Motorization is accelerating rapidly in many parts of the world, driven by urbanization and a growing demand for mobility. But while access to vehicles is expanding, the safety and environmental quality of those vehicles often lags behind. As a result, vehicle-related air pollution now claim more than 550,000 lives annually and impose an economic burden of nearly $800 billion per year. In addition, road crashes kill an estimated 1.19 million people per year.
While electric vehicles help reduce tailpipe emissions, they make only a modest dent in public health risks unless accompanied by strong vehicle standards and fleet renewal policies. The report finds that the largest safety and air quality gains come regulating both new and used vehicle imports, enforcing compliance with safety and emissions standards, and retiring old, unsafe vehicles from the fleet.

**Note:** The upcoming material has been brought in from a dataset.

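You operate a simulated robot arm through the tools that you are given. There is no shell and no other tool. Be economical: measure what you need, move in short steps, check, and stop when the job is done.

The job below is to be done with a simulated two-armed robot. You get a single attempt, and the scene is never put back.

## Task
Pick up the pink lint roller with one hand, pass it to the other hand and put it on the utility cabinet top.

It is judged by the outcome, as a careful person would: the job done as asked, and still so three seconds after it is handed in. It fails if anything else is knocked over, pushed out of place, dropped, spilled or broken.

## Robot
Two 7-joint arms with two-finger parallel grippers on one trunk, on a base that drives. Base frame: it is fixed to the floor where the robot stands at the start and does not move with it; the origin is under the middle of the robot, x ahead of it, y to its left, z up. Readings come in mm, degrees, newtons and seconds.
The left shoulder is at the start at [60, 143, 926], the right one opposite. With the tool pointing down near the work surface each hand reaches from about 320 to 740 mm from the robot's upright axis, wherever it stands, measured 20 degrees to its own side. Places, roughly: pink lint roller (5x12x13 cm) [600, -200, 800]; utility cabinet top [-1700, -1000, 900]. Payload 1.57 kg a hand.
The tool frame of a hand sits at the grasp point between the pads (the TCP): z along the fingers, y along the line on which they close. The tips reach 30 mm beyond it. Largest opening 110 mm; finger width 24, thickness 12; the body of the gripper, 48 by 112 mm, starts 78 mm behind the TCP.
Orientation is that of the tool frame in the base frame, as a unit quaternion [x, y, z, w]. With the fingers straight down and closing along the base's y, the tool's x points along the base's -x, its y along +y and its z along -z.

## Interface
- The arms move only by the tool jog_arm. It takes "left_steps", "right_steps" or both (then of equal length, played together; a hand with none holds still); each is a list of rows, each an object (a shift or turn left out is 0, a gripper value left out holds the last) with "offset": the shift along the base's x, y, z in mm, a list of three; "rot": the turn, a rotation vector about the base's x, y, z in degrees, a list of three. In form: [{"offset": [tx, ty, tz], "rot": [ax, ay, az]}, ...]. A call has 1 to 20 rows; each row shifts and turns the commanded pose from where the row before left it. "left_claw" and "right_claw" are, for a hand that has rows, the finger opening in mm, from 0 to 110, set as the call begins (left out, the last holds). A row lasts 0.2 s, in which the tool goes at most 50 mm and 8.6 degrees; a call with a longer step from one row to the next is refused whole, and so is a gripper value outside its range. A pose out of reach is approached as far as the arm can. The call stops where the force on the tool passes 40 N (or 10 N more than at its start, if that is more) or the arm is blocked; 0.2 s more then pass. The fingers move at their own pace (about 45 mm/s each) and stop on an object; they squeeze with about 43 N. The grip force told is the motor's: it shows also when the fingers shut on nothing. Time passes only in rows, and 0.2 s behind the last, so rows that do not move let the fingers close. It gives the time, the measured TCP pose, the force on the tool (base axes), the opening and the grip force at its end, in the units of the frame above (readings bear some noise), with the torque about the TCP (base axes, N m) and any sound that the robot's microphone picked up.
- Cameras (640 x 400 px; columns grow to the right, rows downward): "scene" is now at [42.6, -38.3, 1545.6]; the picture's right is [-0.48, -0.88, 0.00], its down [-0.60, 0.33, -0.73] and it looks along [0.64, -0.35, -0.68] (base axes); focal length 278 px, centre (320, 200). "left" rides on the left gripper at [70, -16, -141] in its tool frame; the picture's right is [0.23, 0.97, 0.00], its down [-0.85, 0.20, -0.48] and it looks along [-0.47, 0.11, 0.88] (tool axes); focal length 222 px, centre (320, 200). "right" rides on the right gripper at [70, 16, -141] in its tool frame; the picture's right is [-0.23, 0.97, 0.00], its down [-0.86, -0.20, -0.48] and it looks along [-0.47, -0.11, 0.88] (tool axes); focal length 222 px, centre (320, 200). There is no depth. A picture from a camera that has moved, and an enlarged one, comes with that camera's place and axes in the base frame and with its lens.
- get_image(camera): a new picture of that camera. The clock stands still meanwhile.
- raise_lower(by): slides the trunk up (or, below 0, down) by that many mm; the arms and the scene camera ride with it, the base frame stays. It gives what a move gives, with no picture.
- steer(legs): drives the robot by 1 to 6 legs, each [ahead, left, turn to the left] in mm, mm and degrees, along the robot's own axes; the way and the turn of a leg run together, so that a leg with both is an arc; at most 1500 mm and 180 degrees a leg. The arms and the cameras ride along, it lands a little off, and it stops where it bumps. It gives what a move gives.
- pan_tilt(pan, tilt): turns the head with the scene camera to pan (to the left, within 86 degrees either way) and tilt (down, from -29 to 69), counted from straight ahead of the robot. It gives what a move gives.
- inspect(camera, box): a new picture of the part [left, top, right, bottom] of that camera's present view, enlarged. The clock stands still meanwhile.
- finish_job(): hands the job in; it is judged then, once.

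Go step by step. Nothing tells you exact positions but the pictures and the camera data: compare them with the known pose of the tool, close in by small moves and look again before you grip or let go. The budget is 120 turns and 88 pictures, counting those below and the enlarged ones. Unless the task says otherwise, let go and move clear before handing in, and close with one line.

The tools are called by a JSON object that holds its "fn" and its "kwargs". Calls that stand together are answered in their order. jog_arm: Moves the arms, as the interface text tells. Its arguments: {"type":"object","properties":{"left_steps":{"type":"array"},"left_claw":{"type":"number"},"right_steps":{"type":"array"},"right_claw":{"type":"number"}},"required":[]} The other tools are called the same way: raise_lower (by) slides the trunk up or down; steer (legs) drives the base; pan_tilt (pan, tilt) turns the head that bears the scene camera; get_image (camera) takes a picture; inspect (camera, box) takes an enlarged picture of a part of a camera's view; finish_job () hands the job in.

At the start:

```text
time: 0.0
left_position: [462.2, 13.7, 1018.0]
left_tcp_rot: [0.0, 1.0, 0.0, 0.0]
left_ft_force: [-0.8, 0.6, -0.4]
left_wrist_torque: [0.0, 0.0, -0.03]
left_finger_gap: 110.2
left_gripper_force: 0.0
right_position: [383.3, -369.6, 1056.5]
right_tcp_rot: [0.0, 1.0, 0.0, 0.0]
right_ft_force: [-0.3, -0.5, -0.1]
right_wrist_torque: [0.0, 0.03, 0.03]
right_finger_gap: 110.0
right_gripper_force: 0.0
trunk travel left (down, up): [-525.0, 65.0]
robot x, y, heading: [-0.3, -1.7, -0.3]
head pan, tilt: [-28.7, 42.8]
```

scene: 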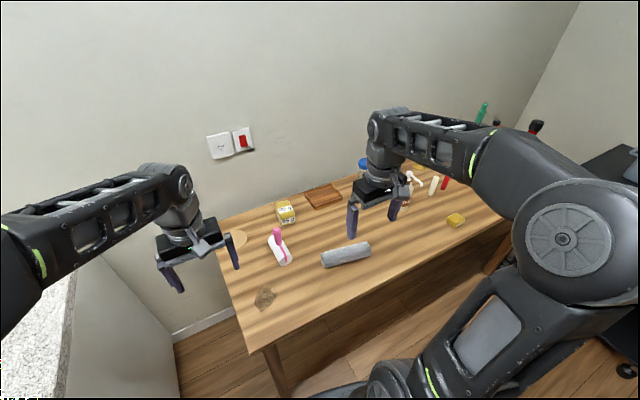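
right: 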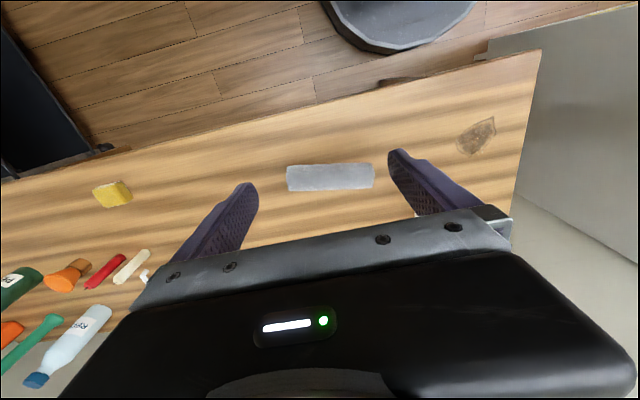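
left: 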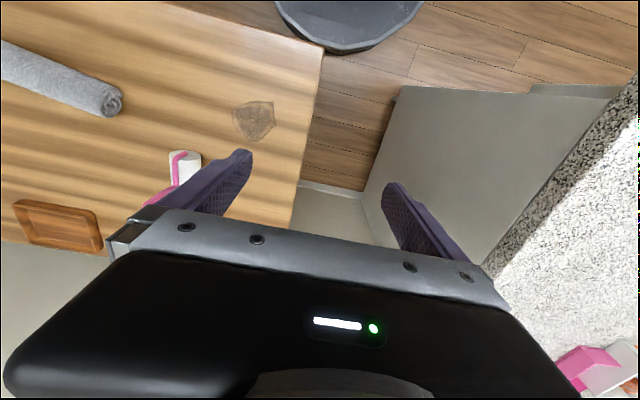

This comprehensive “motorization management” approach can reduce fatalities and serious injuries by up to 9%, while significantly curbing toxic emissions that impair cognitive development in children and drive long-term disability.
The report includes policy modeling across eight countries—Argentina, Brazil, Arab Republic of Egypt, Ghana, India, Kazakhstan, Lao PDR, and Mexico—and provides practical recommendations that can be adapted to a wide range of country contexts.
By aligning vehicle safety, emissions control, and inspection policies, countries can not only reduce road traffic deaths and injuries—they can also protect human capital, improve air quality, and support more productive, resilient economies.